begin Data shown
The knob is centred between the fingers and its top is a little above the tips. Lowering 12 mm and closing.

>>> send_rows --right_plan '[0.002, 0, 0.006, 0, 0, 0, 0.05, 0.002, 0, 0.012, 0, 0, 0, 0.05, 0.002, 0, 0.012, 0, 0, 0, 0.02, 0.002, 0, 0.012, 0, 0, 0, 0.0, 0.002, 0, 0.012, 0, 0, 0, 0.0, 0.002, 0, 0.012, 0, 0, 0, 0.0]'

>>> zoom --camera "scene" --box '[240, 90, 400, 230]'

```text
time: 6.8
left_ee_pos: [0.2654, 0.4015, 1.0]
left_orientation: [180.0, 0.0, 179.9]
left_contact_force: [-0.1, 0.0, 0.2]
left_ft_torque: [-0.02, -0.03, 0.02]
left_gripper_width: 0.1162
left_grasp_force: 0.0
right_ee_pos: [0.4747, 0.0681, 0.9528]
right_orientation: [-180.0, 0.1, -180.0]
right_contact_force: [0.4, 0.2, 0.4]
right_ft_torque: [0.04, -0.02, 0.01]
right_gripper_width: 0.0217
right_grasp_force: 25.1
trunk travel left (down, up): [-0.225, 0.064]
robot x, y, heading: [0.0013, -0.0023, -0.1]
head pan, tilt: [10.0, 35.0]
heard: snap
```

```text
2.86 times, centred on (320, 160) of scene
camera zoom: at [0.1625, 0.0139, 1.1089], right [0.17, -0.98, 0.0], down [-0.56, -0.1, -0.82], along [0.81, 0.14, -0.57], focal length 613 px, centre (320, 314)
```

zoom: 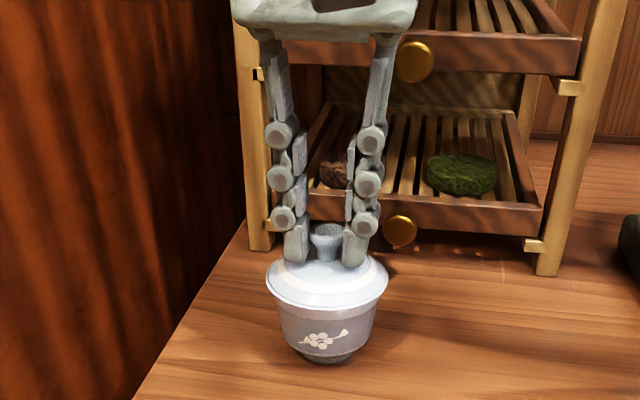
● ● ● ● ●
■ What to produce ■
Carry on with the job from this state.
end Data shown
begin Document section
Christopher F. Rufo on Twitter
On Wednesday, Sohrab Ahmari – a “conservative” ally Rufo mentioned the day before – wrote a blog post for the Claremont Institute that was aptly summarized by its title, “Save America– Reject Libertarianism.”
Ahmari fumed:
My generation of right-wingers has a clear task, and it is to follow Klingenstein’s call to sideline right-liberalism and libertarianism—more than that, to bury their sclerotic institutions, abandon their illusions, and expose the ugly material realities churning behind their tired watchwords and slogans.
Daydreaming about theocracy is a common theme for Ahmari, and affiliation with Claremont is a common thread in the New Right’s agitation for bigger government to own the libs. Rufo, for example, is a former Claremont fellow.
Newsweek opinion editor Josh Hammer, another former Claremont fellow, shared a photo earlier this month of a shirt from American Moment – a New Right nonprofit run by Claremont fellow Saurabh Sharma – with a cartoon of Teddy Roosevelt waving a club at Amazon, Google, and Facebook:
Big government threatening businesses whose political views the New Right disagrees with. Very on-brand!
Hammer is a member of American Moment’s board of advisors. So is JD Vance, one of the New Right compatriots Rufo mentioned on Tuesday.
end Document section
Take the document section and repeat only what runs from "Christopher F. Rufo" through "watchwords and slogans.".

■ Final answer ■
Christopher F. Rufo on Twitter
On Wednesday, Sohrab Ahmari – a “conservative” ally Rufo mentioned the day before – wrote a blog post for the Claremont Institute that was aptly summarized by its title, “Save America– Reject Libertarianism.”
Ahmari fumed:
My generation of right-wingers has a clear task, and it is to follow Klingenstein’s call to sideline right-liberalism and libertarianism—more than that, to bury their sclerotic institutions, abandon their illusions, and expose the ugly material realities churning behind their tired watchwords and slogans.